_Text segment_.
>> begin

THE DIFFERENT ARTS AS REPRESENTING DIFFERENT
PHASES OF MENTAL CONCEPTION -- Continued.
Persuasion and Oratory -- The Conditions of Mind Represented in the Arts of Sight -- In Landscape Gardening -- In Painting -- The Different Conditions Expressed in Poetry and in Painting -- Bearings of this Fact upon Poetry -- Theory of Lessing -- Objection to the Theory -- Importance of the Theory Illustrated in Poetry -- Other Examples -- Applied to Methods of Poetic Description -- By Talfourd -- Crabbe -- Wordsworth -- Tennyson -- Some Subjects Unfit for Paintings -- Others -- Allegorical Paintings -- Same Subjects Possible to Poetry and Painting, if Treated Differently -- Painting can Suggest More Movement than Sculpture -- And, on Account of Colour, More Variety in the Number and Sizes of Objects; also More Minuteness and Triviality - Architecture as Originated -- As Influenced by Methods of Painting and of Sculpture -- Deterioration on Account of This -- Recapitulation with Reference to Forms of Representation in Arts of Sight -- Correspondences between Architecture and Music -- Conclusion.

>> end

Provide the full wording of the text segment, which begins "THE DIFFERENT ARTS".

_Collected material_.
>> begin

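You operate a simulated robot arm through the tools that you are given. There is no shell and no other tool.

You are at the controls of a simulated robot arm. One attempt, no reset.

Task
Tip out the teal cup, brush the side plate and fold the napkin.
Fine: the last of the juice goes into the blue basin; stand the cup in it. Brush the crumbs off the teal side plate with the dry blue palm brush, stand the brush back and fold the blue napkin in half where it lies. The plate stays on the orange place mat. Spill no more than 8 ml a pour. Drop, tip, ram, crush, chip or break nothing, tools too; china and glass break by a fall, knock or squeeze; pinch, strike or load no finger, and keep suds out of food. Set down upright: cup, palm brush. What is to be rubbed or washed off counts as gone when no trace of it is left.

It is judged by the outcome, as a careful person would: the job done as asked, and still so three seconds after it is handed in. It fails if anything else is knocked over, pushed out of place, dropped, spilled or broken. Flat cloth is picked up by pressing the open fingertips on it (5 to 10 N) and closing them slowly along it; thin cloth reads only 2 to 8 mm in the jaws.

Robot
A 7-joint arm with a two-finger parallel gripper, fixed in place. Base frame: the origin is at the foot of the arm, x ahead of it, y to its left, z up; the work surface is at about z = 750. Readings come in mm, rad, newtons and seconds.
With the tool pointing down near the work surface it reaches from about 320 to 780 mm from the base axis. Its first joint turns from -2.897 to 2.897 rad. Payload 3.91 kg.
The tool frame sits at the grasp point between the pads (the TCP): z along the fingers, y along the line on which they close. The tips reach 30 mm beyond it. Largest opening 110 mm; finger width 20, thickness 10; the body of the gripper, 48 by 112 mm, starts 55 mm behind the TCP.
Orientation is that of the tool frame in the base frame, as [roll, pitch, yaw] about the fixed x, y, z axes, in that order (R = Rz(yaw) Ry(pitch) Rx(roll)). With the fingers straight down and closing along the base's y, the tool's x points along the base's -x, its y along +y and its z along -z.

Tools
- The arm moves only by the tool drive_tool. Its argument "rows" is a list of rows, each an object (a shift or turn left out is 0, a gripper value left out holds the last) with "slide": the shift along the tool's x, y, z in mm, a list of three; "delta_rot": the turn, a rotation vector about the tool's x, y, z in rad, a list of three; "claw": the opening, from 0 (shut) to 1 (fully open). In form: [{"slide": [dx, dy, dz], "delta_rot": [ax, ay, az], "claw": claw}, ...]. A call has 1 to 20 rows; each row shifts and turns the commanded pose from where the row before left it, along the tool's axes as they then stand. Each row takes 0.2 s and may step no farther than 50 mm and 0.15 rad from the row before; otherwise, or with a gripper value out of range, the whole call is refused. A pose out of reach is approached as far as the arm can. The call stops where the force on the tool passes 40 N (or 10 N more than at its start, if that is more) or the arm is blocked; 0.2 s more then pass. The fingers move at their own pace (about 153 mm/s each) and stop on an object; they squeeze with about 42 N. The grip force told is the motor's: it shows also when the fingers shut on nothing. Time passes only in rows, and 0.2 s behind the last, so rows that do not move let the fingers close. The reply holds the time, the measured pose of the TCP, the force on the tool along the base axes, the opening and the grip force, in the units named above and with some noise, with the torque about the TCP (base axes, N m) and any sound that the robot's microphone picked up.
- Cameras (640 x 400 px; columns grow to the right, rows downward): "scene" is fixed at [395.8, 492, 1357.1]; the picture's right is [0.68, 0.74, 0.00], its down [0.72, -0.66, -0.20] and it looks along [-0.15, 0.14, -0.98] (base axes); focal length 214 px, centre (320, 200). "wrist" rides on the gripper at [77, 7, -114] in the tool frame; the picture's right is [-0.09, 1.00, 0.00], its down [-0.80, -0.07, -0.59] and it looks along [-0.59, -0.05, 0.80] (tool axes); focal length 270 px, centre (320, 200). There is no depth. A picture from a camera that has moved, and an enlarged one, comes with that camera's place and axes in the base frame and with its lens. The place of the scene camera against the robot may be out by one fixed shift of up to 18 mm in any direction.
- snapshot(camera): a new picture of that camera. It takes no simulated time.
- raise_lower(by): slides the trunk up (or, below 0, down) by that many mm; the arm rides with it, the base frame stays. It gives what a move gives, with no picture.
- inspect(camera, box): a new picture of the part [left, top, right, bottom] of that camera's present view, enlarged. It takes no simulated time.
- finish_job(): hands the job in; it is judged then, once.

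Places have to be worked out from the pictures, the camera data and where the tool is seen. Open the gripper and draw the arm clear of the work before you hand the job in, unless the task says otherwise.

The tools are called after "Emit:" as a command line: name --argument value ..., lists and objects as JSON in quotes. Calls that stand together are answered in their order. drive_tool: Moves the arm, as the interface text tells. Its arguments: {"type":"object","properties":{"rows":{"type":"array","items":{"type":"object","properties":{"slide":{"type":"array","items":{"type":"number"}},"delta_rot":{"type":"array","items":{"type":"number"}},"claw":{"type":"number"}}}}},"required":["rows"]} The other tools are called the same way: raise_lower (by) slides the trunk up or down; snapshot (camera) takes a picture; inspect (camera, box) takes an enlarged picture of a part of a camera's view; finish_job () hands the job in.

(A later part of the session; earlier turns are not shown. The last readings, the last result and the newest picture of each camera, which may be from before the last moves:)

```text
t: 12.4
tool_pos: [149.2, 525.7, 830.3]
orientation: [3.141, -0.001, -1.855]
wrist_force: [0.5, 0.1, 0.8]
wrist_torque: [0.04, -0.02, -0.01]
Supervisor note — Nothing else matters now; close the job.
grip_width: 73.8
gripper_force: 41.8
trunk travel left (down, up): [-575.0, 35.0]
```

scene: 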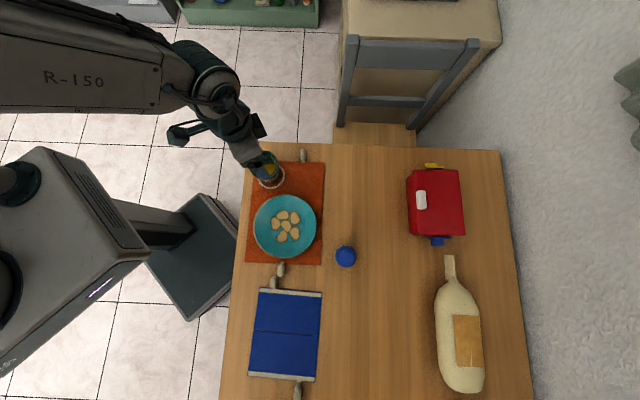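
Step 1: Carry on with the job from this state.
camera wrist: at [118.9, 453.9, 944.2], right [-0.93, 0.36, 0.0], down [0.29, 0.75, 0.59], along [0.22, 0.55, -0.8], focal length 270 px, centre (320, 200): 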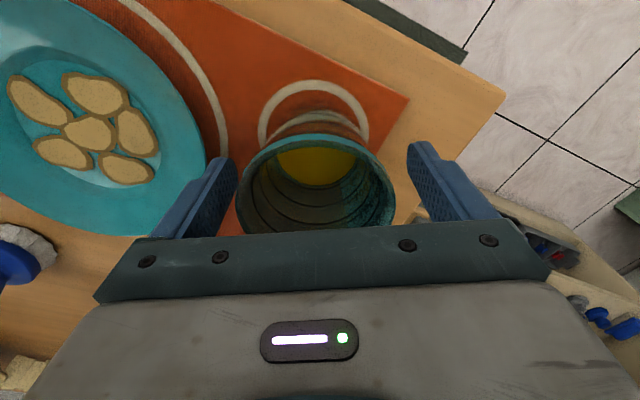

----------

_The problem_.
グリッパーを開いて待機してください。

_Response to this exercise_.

>> end

_Response to this exercise_.
THE DIFFERENT ARTS AS REPRESENTING DIFFERENT
PHASES OF MENTAL CONCEPTION -- Continued.
Persuasion and Oratory -- The Conditions of Mind Represented in the Arts of Sight -- In Landscape Gardening -- In Painting -- The Different Conditions Expressed in Poetry and in Painting -- Bearings of this Fact upon Poetry -- Theory of Lessing -- Objection to the Theory -- Importance of the Theory Illustrated in Poetry -- Other Examples -- Applied to Methods of Poetic Description -- By Talfourd -- Crabbe -- Wordsworth -- Tennyson -- Some Subjects Unfit for Paintings -- Others -- Allegorical Paintings -- Same Subjects Possible to Poetry and Painting, if Treated Differently -- Painting can Suggest More Movement than Sculpture -- And, on Account of Colour, More Variety in the Number and Sizes of Objects; also More Minuteness and Triviality - Architecture as Originated -- As Influenced by Methods of Painting and of Sculpture -- Deterioration on Account of This -- Recapitulation with Reference to Forms of Representation in Arts of Sight -- Correspondences between Architecture and Music -- Conclusion.